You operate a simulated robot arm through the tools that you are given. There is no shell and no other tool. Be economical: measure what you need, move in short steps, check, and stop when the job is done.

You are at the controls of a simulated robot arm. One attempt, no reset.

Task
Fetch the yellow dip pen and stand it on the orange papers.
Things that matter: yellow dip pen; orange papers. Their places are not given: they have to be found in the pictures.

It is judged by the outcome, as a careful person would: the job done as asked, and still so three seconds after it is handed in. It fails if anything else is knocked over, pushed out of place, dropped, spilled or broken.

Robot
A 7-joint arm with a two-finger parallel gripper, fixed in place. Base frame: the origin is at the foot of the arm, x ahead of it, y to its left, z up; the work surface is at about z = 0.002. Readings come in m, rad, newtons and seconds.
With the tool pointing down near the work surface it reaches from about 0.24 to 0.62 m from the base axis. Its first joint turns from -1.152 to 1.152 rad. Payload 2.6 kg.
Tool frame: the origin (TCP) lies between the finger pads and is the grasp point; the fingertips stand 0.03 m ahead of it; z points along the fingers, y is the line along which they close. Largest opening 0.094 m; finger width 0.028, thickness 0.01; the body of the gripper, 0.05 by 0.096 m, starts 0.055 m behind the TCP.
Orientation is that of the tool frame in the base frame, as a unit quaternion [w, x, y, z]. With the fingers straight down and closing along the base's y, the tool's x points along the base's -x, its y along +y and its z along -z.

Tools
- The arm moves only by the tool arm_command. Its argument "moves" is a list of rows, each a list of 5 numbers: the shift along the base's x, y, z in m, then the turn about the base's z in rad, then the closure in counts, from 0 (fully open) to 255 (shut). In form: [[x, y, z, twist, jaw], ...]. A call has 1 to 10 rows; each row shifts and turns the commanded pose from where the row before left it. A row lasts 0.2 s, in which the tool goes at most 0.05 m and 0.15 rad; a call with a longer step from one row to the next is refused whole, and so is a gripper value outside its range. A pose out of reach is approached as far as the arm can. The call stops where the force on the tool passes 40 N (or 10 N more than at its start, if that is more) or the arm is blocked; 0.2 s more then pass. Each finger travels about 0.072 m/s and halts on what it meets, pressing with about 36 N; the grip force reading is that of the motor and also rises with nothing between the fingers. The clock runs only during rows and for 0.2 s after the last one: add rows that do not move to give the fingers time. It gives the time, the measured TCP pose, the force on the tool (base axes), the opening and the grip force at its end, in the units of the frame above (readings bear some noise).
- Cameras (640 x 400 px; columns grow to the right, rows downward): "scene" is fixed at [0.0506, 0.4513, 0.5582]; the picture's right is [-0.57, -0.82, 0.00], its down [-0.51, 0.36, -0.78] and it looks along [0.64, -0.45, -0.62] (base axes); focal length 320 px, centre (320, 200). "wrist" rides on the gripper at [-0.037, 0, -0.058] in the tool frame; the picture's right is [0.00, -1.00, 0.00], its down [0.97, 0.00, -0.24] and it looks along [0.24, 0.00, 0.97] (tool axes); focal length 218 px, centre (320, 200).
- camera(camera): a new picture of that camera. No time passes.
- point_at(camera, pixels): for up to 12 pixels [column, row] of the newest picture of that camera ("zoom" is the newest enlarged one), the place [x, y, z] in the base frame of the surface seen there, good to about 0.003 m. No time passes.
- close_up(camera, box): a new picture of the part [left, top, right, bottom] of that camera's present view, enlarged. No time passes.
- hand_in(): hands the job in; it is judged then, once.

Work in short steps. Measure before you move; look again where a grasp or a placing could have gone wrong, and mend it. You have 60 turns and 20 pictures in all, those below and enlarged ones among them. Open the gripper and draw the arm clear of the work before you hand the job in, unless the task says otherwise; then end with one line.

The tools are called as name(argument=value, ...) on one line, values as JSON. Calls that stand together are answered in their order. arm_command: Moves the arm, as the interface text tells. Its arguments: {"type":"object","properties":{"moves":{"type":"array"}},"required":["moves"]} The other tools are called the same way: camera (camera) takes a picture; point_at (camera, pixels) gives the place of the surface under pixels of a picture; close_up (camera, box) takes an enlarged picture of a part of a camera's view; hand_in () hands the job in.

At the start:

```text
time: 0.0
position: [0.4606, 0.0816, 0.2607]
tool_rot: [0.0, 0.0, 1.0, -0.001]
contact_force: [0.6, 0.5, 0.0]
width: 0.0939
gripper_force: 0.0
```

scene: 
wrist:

# Set task
Each line of the material above needs to be quoted exactly, please.

# Result
You operate a simulated robot arm through the tools that you are given. There is no shell and no other tool. Be economical: measure what you need, move in short steps, check, and stop when the job is done.

You are at the controls of a simulated robot arm. One attempt, no reset.

Task
Fetch the yellow dip pen and stand it on the orange papers.
Things that matter: yellow dip pen; orange papers. Their places are not given: they have to be found in the pictures.

It is judged by the outcome, as a careful person would: the job done as asked, and still so three seconds after it is handed in. It fails if anything else is knocked over, pushed out of place, dropped, spilled or broken.

Robot
A 7-joint arm with a two-finger parallel gripper, fixed in place. Base frame: the origin is at the foot of the arm, x ahead of it, y to its left, z up; the work surface is at about z = 0.002. Readings come in m, rad, newtons and seconds.
With the tool pointing down near the work surface it reaches from about 0.24 to 0.62 m from the base axis. Its first joint turns from -1.152 to 1.152 rad. Payload 2.6 kg.
Tool frame: the origin (TCP) lies between the finger pads and is the grasp point; the fingertips stand 0.03 m ahead of it; z points along the fingers, y is the line along which they close. Largest opening 0.094 m; finger width 0.028, thickness 0.01; the body of the gripper, 0.05 by 0.096 m, starts 0.055 m behind the TCP.
Orientation is that of the tool frame in the base frame, as a unit quaternion [w, x, y, z]. With the fingers straight down and closing along the base's y, the tool's x points along the base's -x, its y along +y and its z along -z.

Tools
- The arm moves only by the tool arm_command. Its argument "moves" is a list of rows, each a list of 5 numbers: the shift along the base's x, y, z in m, then the turn about the base's z in rad, then the closure in counts, from 0 (fully open) to 255 (shut). In form: [[x, y, z, twist, jaw], ...]. A call has 1 to 10 rows; each row shifts and turns the commanded pose from where the row before left it. A row lasts 0.2 s, in which the tool goes at most 0.05 m and 0.15 rad; a call with a longer step from one row to the next is refused whole, and so is a gripper value outside its range. A pose out of reach is approached as far as the arm can. The call stops where the force on the tool passes 40 N (or 10 N more than at its start, if that is more) or the arm is blocked; 0.2 s more then pass. Each finger travels about 0.072 m/s and halts on what it meets, pressing with about 36 N; the grip force reading is that of the motor and also rises with nothing between the fingers. The clock runs only during rows and for 0.2 s after the last one: add rows that do not move to give the fingers time. It gives the time, the measured TCP pose, the force on the tool (base axes), the opening and the grip force at its end, in the units of the frame above (readings bear some noise).
- Cameras (640 x 400 px; columns grow to the right, rows downward): "scene" is fixed at [0.0506, 0.4513, 0.5582]; the picture's right is [-0.57, -0.82, 0.00], its down [-0.51, 0.36, -0.78] and it looks along [0.64, -0.45, -0.62] (base axes); focal length 320 px, centre (320, 200). "wrist" rides on the gripper at [-0.037, 0, -0.058] in the tool frame; the picture's right is [0.00, -1.00, 0.00], its down [0.97, 0.00, -0.24] and it looks along [0.24, 0.00, 0.97] (tool axes); focal length 218 px, centre (320, 200).
- camera(camera): a new picture of that camera. No time passes.
- point_at(camera, pixels): for up to 12 pixels [column, row] of the newest picture of that camera ("zoom" is the newest enlarged one), the place [x, y, z] in the base frame of the surface seen there, good to about 0.003 m. No time passes.
- close_up(camera, box): a new picture of the part [left, top, right, bottom] of that camera's present view, enlarged. No time passes.
- hand_in(): hands the job in; it is judged then, once.

Work in short steps. Measure before you move; look again where a grasp or a placing could have gone wrong, and mend it. You have 60 turns and 20 pictures in all, those below and enlarged ones among them. Open the gripper and draw the arm clear of the work before you hand the job in, unless the task says otherwise; then end with one line.

The tools are called as name(argument=value, ...) on one line, values as JSON. Calls that stand together are answered in their order. arm_command: Moves the arm, as the interface text tells. Its arguments: {"type":"object","properties":{"moves":{"type":"array"}},"required":["moves"]} The other tools are called the same way: camera (camera) takes a picture; point_at (camera, pixels) gives the place of the surface under pixels of a picture; close_up (camera, box) takes an enlarged picture of a part of a camera's view; hand_in () hands the job in.

At the start:

```text
time: 0.0
position: [0.4606, 0.0816, 0.2607]
tool_rot: [0.0, 0.0, 1.0, -0.001]
contact_force: [0.6, 0.5, 0.0]
width: 0.0939
gripper_force: 0.0
```

scene: 
wrist:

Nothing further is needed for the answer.